Driscoll, who volunteered for Sanders’ 2016 presidential campaign, said Sanders has had a tremendous impact on her and her family but her decision to run was her own.
“I certainly am walking in his footsteps but I definitely am on my own path,” she said.
Weinberger, who is seeking his third term, said Monday that he welcomes Driscoll and another independent candidate, Infinite Culcleasure, to the mayor’s race and looks forward to discussing the progress the city has made under his tenure.
“We have shown again and again that it is possible to make Burlington better for the middle class and our most vulnerable while also keeping tax rates low and restoring the city’s finances,” he said.
Driscoll said she first met Sanders when she was a child and he was giving a speech just days after he was elected mayor of Burlington in 1981, upsetting the status quo.

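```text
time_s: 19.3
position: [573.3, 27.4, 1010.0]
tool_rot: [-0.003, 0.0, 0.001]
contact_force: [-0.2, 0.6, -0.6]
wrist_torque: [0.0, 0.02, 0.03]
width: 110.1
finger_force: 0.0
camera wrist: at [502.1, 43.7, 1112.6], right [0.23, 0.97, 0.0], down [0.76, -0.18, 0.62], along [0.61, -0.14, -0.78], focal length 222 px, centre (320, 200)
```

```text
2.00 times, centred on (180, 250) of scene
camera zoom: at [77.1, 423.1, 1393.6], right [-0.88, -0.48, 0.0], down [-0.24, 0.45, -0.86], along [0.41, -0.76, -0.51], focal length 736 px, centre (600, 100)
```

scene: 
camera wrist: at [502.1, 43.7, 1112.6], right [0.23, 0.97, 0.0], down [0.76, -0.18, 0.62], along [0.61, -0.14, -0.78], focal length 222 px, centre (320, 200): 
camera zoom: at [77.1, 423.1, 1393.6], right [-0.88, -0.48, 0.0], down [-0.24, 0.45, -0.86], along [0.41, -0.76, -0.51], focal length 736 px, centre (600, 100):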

“It had a tremendous impact in that it was clear to me that he was a very powerful individual and he certainly had the attention of everybody in the room. And it was an exciting moment,” she said.
She defended her mother when asked about an investigation into a real estate deal that Jane Sanders was involved with as president of the now-defunct Burlington College. The college closed last year after struggling under the weight of a $10 million purchase of property and buildings it made in 2010 during Sanders’ presidency.
“She was a great president of Burlington College and I think if you go back and look at what was going on with the college at the time of her departure, enrollment was increasing ... she was doing a good job. It’s unfortunate that when you’re related to a presidential candidate that you have to kind of go through the fire,” she said.